After my meal arrived, I made sure to add some soy sauce as it adds depth to the taste. The texture of Nama shirasu was unfamiliar but it was neither too soft nor too hard. Most of all, the combination of rice and raw shirasu was great with soy sauce. The more I chewed, the tastier it got. On the other hand, the Kamaage shirasu had a rather fishy scent, so I added some sichimi spicy powder to cut that smell and taste a bit. The verdict on shirasu-don? I preferred the taste of Nama shirasu more than Kamaage, but I think it’s because I am more accustomed to raw fish and rice dishes in Korea.
The Enoshima Beer also added a great flavor to the shirasu and brought a distinct kind of sweetness to my fishy lunch.
Uomitei makes for a really romantic dining spot while gazing at the sun setting over the ocean. If the weather is nice, the view of Mt. Fuji must be better than the one we got when we visited. If I have to pick just one thing that I want to do on this island, I would say without hesitation: Drinking Enoshima Beer on the patio. Shirasu-don was worth a try but the best thing at this restaurant was definitely the view and their patio is the best place to enjoy it.
Hour: 10:00 am - 7:00 pm (restaurant closes 1 hour after sunset)
Average price: 1,500 JPY
Address: 2-5-7, Enoshima, Fujisawa-shi, Kanagawa
Phone: +81 466-22-4456
Fish on Ice cream
After lunch, we stumbled across a stand selling soft serve ice cream topped with steamed white bait. It was run by Tobiccho, a shirasu wholesaler. Among various shirasu foods that the stand sells, their soft serve caught my eye.
The shop offers two varieties of soft serve topped with shirasu: vanilla flavor and a mixture of vanilla and matcha green tea each for 450 yen (about $3.90), plus tax. Less adventurous visitors can opt to skip the shirasu and just have the ice cream plain for 350 yen. I chose the regular vanilla, which is a light grey color due to the bamboo charcoal the employee said is mixed in. This color really contrasted with the white, boiled shirasu.

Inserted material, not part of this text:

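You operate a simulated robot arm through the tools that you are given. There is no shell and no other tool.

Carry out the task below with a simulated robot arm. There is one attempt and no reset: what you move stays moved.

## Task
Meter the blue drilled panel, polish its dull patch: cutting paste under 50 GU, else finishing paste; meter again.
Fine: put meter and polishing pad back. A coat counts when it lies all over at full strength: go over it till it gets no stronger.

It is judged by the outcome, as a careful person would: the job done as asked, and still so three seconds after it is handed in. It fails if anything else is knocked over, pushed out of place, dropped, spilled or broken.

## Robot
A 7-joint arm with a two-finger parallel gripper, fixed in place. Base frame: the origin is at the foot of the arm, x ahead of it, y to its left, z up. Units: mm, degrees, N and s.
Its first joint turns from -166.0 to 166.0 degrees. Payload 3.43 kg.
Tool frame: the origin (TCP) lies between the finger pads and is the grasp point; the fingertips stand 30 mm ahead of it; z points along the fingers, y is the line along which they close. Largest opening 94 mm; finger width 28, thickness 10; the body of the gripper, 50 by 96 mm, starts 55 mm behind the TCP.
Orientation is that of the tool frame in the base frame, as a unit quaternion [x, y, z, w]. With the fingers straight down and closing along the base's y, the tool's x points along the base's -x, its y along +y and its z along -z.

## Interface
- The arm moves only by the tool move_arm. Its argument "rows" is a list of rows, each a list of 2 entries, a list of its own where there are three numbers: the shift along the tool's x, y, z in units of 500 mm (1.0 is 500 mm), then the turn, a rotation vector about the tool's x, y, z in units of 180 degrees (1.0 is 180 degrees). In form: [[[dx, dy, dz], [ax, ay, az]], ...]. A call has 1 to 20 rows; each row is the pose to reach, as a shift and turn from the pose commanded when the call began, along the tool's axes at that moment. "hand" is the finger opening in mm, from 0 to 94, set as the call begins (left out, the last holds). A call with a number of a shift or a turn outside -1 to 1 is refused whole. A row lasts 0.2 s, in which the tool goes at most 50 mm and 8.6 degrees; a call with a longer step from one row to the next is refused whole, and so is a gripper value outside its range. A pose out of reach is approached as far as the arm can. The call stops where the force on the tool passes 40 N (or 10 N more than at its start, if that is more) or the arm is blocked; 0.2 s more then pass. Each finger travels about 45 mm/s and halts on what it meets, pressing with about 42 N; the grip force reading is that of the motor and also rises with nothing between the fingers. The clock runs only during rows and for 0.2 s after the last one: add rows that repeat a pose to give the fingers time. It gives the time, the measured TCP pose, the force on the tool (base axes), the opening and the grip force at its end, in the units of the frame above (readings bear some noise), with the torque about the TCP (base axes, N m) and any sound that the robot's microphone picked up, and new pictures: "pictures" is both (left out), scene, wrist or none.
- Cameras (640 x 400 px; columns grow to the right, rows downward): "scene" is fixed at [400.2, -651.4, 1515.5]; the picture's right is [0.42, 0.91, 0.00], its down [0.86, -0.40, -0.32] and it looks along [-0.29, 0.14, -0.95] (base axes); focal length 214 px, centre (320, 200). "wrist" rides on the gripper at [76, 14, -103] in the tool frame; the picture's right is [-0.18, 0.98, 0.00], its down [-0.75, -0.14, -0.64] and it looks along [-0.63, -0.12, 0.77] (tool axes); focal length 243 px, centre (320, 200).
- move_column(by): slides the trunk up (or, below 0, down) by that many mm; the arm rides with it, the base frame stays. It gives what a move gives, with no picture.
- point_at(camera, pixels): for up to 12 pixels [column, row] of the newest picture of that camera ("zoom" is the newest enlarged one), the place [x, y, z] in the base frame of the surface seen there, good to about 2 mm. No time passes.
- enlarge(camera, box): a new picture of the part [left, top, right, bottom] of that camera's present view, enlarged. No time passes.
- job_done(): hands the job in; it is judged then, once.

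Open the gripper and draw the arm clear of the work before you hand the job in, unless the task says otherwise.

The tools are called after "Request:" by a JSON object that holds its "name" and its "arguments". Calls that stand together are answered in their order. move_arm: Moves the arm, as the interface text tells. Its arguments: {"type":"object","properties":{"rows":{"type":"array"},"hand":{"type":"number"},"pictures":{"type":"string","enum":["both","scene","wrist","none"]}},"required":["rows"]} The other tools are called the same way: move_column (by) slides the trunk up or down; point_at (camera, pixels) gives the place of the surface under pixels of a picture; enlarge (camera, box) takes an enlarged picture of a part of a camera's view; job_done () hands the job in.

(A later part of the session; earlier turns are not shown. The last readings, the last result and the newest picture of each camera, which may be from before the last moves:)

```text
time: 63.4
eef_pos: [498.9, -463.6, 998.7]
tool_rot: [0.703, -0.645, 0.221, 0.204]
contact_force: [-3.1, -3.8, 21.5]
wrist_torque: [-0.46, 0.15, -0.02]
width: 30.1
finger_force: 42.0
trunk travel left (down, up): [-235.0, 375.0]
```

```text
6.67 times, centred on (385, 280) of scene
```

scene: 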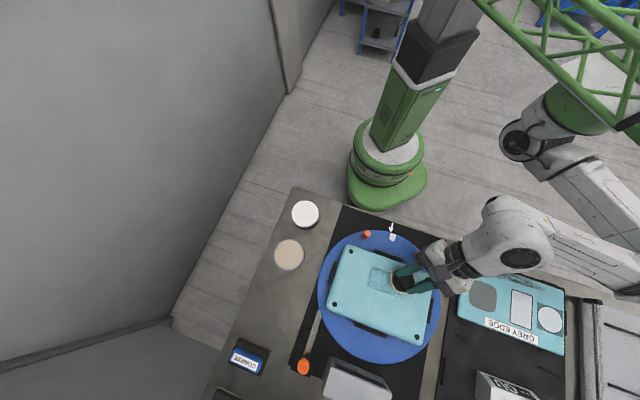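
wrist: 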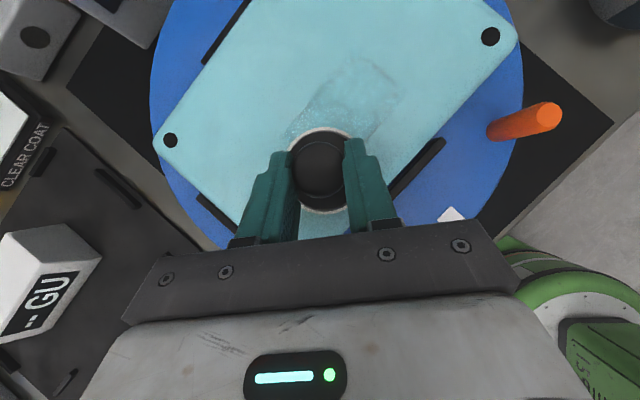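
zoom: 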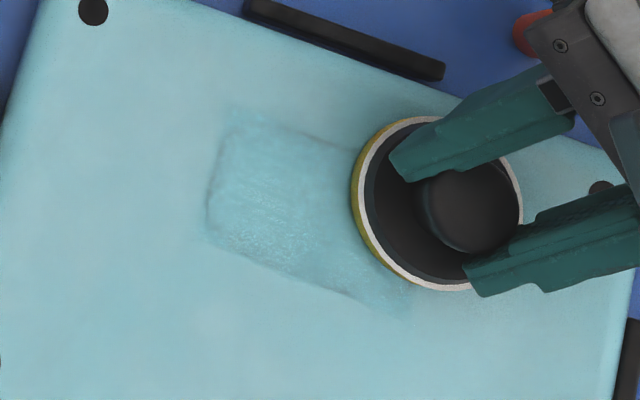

Visually, this cone was not exactly the text book example of what one might call “tasty food.”
It wasn’t until my first taste when my doubts were cleared. The shirasu dessert tasted rather like a standard soft cream, as the subtle saltiness of the fish went well with the sweetness of the ice cream.
To me, shirasu adds texture to ice cream just like it does to many other dishes. Thanks to the small fish tickling my tongue, I could enjoy my cone without getting tired of the sweet taste and smooth texture.
Soon my ice cream was gone, and the bottom of the cone, somehow, still held several shirasu. When I took a bite, the shirasu suddenly seemed like something completely different from what they were at first taste. Without the smooth and sweet ice cream, the small fish felt a little crunchy and sandy, reminding me of fish washed up on the coast. Slight regret that I had finished the ice cream before the shirasu began to set in.
In the end, this shirasu ice cream turned out to be a good experience. Even for someone who is familiar with soft served ice cream available for 330 yen at Blue Seal Ice Cream stores in Okinawa, I felt the shirasu cone was priced fairly. The uniqueness of the food and the great location are worth the money.
– Shoji Kudaka
A sweet ice cream sprinkled with the strong-flavored shirasu may sound like a good thing to some, but my verdict? I recommend you try the shirasu hot dog instead of this ice cream if you’re interested in trying something new involving the small fish.
As I bit into the gray-colored soft serve with utmost confidence, I quickly realized I couldn’t bear the two conflicting flavors: shirasu and something cold that is supposed to taste like ice cream. The soft serve was just a one-dimensional creamy flavor nearly undetectable through the overpowering taste of the fishy shirasu.
Above all, the shirasu were also the root of the real problem – the utterly unacceptable texture of this dessert.
Maybe the vendors, in an attempt to create something buzzworthy, didn’t realize they created something completely the opposite. The two non-matching ingredients didn’t meld well together, causing an uncomfortable mix in my mouth. They should have never met! The shirasu should have stayed in the rice bowl not migrated onto ice cream. Most importantly, not onto my ice cream!